There was nothing but time. And nothing left to do than think.
That’s how I remembered the spicy meat stew I had been excited to make, the culprit behind the current situation.
If we’re being honest, I was the real culprit behind the culprit. Fewer and fewer smart choices had been made the past few days leading up to this moment. I thought about the meals I had skipped and other erratic food choices.
The pain was like a ten on the pain scale. Worse still, I did not have any medication to ease the pain.
After ten long years, it was finally 6 am, so I called the building caretaker and asked him to see whether any chemists were open. He got the medication about an hour later. It would work for some time, and then I would be right back to the peak of the pain scale. I resolved to go to the hospital.
Despite the clinic being a few meters from the house, getting there was a struggle. At about 2 pm, I walked there, hunched over and stopping a few times to rest.
Many tests later showed I had gastritis and wasn’t pregnant, leaving me with odd questions about pregnancies. I mean, if the medics thought to test that, well…pregnant peeps must be going through a lot.
Getting a prescription started with a talk about the foods I had to abandon altogether. At least until the inflammation had ended. Another additive I had to give up was sugar. In all its forms. So no juices or cakes. And another thing, flour goods- chapati, biscuits, etc. and absolutely no spices.

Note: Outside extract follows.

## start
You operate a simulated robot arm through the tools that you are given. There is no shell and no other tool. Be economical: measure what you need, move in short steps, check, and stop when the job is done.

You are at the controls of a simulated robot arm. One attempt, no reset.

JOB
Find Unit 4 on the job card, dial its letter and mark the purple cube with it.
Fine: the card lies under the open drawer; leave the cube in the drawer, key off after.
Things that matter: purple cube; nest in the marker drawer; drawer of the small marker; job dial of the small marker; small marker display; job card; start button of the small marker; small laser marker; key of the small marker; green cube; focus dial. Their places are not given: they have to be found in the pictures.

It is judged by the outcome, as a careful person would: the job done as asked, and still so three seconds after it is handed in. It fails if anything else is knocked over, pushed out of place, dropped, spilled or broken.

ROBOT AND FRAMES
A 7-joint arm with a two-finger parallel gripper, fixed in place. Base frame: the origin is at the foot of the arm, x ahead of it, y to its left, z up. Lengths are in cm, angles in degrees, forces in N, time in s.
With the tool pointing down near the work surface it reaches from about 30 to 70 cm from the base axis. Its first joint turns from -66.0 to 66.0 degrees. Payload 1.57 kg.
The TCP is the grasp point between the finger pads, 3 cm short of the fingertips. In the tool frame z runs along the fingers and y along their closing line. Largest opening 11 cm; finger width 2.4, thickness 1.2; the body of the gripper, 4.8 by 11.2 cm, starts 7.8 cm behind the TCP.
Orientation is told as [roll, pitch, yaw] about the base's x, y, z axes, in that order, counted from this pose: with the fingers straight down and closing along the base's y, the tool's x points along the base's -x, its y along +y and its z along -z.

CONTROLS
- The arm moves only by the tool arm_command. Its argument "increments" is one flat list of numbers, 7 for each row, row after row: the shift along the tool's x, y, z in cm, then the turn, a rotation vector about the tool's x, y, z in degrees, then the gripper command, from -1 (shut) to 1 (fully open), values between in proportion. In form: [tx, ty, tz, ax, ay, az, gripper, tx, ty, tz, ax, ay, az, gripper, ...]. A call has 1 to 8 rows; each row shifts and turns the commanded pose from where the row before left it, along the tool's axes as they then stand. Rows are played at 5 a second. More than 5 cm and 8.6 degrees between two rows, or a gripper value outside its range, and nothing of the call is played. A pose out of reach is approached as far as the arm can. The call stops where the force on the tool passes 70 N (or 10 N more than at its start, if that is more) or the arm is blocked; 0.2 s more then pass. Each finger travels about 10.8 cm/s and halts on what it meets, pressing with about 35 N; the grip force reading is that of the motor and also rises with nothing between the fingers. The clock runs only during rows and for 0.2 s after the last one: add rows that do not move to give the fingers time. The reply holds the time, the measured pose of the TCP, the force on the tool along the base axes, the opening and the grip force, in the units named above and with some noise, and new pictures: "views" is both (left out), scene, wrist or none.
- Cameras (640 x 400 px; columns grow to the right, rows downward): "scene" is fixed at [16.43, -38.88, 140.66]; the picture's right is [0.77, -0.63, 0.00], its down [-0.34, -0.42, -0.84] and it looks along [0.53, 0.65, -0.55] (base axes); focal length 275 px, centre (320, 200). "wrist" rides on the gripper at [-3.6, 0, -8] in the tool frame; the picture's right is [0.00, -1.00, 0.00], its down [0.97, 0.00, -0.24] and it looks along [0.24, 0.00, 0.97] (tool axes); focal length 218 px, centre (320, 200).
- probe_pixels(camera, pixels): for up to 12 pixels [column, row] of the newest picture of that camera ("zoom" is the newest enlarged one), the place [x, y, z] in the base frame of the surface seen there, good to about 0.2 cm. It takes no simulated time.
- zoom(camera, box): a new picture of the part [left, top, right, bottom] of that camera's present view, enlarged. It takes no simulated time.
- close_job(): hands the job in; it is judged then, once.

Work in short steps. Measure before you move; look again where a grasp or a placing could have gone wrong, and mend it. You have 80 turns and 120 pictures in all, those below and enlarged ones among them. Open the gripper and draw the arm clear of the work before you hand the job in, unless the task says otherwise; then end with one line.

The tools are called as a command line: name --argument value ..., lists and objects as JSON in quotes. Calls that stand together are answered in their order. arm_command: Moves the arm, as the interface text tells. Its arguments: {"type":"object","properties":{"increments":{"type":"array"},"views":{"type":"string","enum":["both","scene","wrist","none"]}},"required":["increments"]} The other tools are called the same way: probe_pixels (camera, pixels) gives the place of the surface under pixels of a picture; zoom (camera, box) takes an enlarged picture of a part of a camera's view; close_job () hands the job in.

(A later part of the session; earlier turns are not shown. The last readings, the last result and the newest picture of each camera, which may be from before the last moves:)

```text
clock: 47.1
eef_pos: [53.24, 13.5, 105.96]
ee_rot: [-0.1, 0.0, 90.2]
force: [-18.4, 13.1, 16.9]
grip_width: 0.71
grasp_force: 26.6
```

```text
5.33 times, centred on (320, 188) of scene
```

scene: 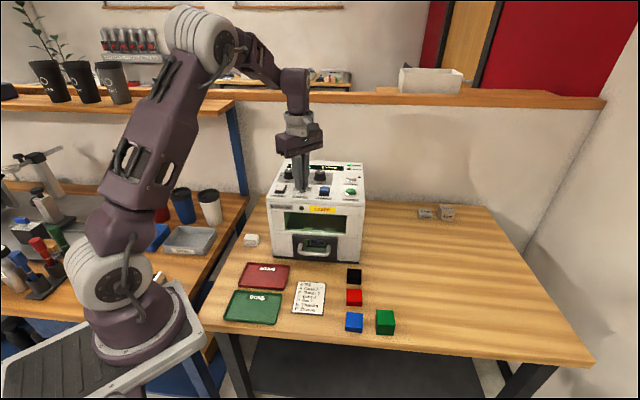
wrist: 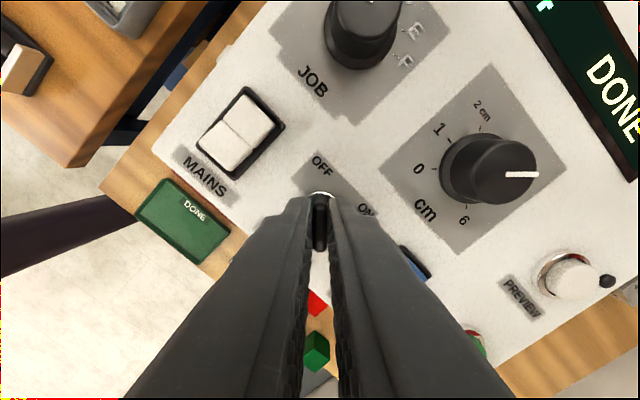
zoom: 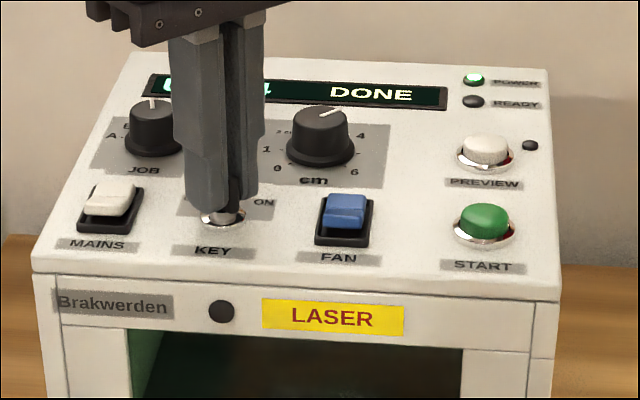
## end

The medic also advised me to get apple cider vinegar (with mother) and take a few drops in my water. I would still have to watch what I eat after getting better because you slip once, skip a meal here and there, and the matrix gets you sooner than you think. I asked the doc to make notes of all these things because, by God, I was going to stick to the narrow path.
My meals those following days always included cabbage. I had cabbage for breakfast, lunch, and dinner. I kid you not.

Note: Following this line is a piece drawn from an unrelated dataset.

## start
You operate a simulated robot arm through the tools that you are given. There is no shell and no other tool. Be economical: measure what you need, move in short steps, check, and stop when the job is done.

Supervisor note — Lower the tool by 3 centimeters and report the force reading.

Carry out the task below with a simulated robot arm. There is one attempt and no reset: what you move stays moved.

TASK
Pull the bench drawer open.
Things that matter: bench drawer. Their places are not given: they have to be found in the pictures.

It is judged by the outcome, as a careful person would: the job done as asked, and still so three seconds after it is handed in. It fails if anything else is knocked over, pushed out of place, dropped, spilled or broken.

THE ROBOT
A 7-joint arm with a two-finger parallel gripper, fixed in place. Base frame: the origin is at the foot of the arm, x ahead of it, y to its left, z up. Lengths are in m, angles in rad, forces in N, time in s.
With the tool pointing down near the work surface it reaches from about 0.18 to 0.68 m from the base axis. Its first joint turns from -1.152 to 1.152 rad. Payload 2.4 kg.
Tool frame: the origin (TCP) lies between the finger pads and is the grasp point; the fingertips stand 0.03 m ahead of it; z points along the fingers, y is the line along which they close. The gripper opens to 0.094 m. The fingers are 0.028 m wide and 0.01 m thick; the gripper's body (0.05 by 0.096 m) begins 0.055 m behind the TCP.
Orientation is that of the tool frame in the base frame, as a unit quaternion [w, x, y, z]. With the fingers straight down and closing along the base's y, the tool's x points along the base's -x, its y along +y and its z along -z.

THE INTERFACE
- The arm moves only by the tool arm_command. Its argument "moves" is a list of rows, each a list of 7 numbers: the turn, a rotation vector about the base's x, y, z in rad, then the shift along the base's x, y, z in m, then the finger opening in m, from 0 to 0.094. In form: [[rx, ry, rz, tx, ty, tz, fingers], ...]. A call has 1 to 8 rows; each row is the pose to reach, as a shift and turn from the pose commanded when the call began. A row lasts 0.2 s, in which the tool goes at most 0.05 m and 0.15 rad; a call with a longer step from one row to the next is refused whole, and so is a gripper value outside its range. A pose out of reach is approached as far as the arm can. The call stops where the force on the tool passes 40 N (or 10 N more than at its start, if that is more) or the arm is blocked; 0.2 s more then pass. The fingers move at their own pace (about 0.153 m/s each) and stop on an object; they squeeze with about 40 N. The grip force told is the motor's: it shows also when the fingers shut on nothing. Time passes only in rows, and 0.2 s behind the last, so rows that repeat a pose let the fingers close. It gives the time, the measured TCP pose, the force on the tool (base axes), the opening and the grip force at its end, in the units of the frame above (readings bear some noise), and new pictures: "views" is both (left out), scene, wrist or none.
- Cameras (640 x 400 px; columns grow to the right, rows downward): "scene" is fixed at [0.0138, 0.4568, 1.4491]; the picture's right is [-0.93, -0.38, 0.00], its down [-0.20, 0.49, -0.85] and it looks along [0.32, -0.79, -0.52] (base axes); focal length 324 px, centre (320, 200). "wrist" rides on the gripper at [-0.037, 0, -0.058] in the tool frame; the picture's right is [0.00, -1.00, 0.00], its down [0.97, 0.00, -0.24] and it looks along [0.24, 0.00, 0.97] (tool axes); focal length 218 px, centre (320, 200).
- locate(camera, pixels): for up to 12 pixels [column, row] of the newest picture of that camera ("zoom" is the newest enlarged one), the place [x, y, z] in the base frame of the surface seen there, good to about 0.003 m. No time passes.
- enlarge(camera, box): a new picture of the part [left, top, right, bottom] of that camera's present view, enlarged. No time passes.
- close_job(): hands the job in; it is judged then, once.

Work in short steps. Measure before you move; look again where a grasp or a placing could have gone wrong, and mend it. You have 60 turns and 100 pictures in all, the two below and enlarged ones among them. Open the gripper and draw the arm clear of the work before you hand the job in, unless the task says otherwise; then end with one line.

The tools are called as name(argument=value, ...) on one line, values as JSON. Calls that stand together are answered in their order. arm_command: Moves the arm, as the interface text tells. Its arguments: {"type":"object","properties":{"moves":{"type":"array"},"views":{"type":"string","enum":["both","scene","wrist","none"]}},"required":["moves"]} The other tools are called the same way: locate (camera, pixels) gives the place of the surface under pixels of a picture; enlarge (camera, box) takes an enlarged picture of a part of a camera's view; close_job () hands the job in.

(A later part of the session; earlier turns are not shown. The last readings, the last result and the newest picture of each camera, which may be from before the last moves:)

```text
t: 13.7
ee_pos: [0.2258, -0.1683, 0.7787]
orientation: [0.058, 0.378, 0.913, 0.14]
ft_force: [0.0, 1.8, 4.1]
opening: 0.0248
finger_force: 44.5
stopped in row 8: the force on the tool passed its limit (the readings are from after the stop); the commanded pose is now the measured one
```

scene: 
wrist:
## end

The part where I had to like cabbage was easy. That was the start of stomaching a lot of bland foods.
The hard part was giving up tea, chapati, cake, Afia, fries, and all these other tasty foodstuffs. As soon as I was feeling a little better, I’d have a cheat day. I almost always paid heavily for that.
A friend knew I was struggling with the change. She mentioned that I had to change my mindset about it. Otherwise, I risked exacerbating it into a chronic condition.
That’s how I created amateur meal plans using foods that were favorable for my body. Necessity is the mother of invention. I remember looking for milk options and gasping after seeing the price of almond milk. Ewooo!
I only write this because that pain came back with a vengeance two weeks ago. Okay. I might have fallen off the wagon a ways before that.
But I am lucky to have the TFCfoodies challenge going on now, and we can eat healthier together. You are what you eat, after all.